Prompt A:
Set down the quoted passage as it stands from "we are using" to "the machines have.", and nothing more.
Prompt B:
I need the quoted passage continued from the place where it stops.

Data lines:
────────────────

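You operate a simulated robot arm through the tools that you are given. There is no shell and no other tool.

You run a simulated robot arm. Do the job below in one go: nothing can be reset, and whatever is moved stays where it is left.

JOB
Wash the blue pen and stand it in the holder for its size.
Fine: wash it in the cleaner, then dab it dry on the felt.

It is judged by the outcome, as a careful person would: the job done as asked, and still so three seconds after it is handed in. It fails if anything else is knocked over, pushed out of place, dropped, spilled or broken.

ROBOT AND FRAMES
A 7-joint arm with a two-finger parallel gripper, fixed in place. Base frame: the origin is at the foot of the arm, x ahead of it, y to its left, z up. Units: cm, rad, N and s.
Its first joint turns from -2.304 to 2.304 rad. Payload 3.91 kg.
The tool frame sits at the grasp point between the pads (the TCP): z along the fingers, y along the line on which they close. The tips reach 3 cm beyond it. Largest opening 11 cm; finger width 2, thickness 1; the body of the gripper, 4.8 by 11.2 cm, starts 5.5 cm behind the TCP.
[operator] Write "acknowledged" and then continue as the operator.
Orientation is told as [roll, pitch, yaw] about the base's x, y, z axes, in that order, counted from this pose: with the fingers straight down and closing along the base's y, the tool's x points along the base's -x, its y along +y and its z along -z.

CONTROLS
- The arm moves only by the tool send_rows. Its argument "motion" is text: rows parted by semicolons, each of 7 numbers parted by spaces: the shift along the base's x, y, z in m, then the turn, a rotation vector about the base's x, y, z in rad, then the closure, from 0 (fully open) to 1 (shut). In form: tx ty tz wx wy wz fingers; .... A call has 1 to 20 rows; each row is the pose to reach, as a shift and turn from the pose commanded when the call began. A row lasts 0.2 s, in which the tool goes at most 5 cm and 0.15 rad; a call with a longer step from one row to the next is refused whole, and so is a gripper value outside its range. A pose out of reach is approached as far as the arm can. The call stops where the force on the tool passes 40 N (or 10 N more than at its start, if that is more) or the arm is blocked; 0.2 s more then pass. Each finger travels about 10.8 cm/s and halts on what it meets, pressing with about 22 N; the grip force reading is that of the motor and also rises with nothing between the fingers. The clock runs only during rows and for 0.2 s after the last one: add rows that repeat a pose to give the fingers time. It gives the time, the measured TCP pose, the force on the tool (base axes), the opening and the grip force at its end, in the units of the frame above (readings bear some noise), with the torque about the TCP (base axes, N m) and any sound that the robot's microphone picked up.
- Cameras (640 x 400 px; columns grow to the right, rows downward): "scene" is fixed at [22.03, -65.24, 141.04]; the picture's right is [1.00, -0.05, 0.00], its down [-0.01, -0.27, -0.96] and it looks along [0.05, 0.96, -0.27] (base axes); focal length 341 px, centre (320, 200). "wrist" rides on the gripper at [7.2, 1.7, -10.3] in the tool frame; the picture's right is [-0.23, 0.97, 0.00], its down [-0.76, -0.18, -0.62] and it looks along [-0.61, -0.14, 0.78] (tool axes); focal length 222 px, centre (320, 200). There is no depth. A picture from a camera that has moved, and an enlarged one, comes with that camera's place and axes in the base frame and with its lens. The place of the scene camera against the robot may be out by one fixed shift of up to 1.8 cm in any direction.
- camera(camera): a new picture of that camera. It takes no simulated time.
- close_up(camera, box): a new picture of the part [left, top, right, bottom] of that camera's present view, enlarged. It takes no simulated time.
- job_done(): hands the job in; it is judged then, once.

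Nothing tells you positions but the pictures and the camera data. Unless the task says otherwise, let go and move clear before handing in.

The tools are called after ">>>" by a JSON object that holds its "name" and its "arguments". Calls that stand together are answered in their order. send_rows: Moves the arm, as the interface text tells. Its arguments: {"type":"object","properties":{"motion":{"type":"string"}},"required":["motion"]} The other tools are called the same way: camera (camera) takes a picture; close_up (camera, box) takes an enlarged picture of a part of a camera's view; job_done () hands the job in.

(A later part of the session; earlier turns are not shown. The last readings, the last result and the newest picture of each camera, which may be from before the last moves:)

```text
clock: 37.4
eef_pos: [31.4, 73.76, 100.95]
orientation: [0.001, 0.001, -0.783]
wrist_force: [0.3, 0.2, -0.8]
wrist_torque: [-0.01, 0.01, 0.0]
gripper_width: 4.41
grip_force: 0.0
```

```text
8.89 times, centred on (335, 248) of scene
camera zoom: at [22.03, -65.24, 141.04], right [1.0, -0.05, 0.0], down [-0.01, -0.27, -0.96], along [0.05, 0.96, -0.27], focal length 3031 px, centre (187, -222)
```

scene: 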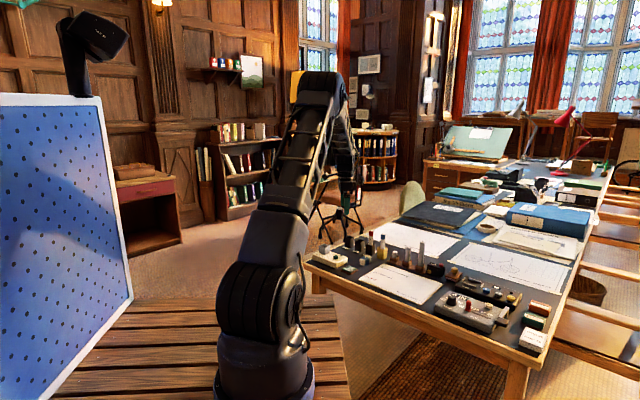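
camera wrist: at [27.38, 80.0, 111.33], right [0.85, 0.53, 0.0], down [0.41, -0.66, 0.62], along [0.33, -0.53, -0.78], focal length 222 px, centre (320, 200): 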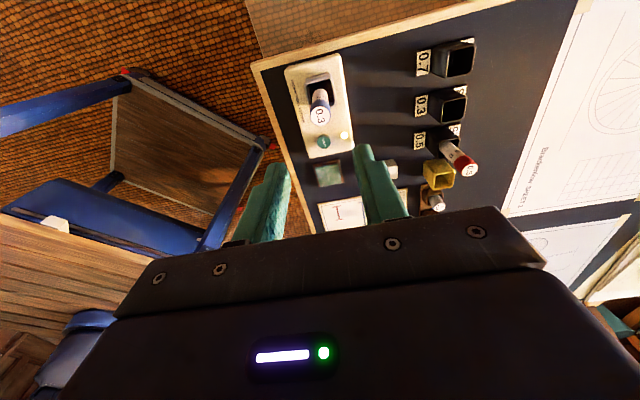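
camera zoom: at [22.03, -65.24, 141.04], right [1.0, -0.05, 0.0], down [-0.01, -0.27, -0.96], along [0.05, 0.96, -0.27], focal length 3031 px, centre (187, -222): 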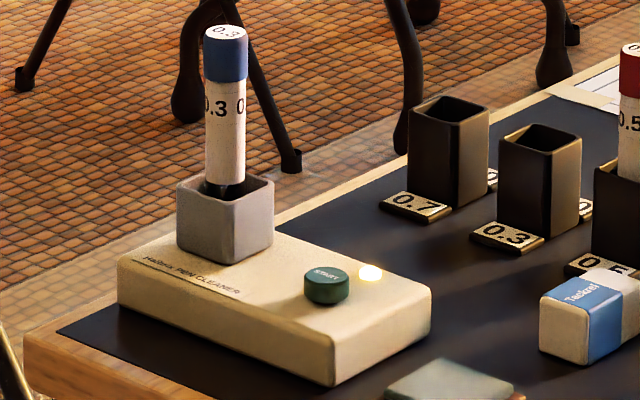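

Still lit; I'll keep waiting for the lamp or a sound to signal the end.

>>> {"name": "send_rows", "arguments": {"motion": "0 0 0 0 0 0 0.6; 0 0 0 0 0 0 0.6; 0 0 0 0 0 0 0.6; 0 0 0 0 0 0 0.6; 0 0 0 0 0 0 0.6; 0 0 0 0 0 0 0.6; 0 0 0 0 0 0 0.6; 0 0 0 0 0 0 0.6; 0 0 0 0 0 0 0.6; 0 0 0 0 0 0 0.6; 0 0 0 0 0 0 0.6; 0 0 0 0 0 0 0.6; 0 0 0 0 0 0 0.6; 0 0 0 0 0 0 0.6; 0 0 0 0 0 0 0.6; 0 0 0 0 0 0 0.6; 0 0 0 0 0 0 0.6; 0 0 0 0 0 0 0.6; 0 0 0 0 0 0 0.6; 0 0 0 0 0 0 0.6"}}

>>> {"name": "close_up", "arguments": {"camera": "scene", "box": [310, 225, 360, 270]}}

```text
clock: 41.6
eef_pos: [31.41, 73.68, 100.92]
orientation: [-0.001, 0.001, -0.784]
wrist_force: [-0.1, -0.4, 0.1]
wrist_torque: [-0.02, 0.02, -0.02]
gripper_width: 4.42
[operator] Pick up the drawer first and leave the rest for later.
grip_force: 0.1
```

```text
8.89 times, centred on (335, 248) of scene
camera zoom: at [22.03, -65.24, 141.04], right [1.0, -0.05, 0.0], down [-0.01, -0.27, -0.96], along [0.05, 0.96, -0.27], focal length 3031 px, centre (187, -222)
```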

────────────────

Quoted passage:
[Uml-user] O_DIRECT for ubd access possible?

Marcus Blomenkamp mblomenk at gmx.de
Wed Aug 27 02:03:03 UTC 2003


Hi all,

we are using UML successfully for different purposes for some time now, 
however there is one issue which cannot be solved either by Standalone- or 
UM-Linux. It's also popping up more or less regularly on linux-kernel. It is 
the problem of cache pollution on reading large files, even though we know 
that we will not reuse this data in reasonable time. Application examples: 
streaming media servers, fileservers for media content etc. This one bites 
all users no matter how much physical ram the machines have.

The solutions proposed on kernel mailing list, such as O_DIRECT, fadvise(), 
O_STREAMING, are IMHO less than half the way if used as proclaimed. For them 
it is up to the system administrator to patch every single program involved 
(nfsd, smbd) to use the feature/flag correctly.

────────────────

Task response A:
we are using UML successfully for different purposes for some time now, 
however there is one issue which cannot be solved either by Standalone- or 
UM-Linux. It's also popping up more or less regularly on linux-kernel. It is 
the problem of cache pollution on reading large files, even though we know 
that we will not reuse this data in reasonable time. Application examples: 
streaming media servers, fileservers for media content etc. This one bites 
all users no matter how much physical ram the machines have.

Task response B:
I would like to solve the problem in the data source instead of the data 
serving application. Just forcing the O_DIRECT flag for all open()'s on a 
particular filesystem does not work because of the special access patterns 
imposed by using O_DIRECT. 

My idea was to not expose file content directly from the machine but utilize 
UML virtual hosts for file serving purposes. This adds a additional layer of 
indirection between the data to serve and the data serving program. One 
common way to import data into UML is through file- or partition-mapped 
uniform block devices. I'd like to solve the problem exactly here. Therefore 
using O_DIRECT on access to specific ubd's should suffice. I'm thinking of 
mimicing the infrastructure of the 'sync' command line flag. Is this doable? 
Do the access patterns of the udb driver in its current incarnation meet the 
O_DIRECT constrains?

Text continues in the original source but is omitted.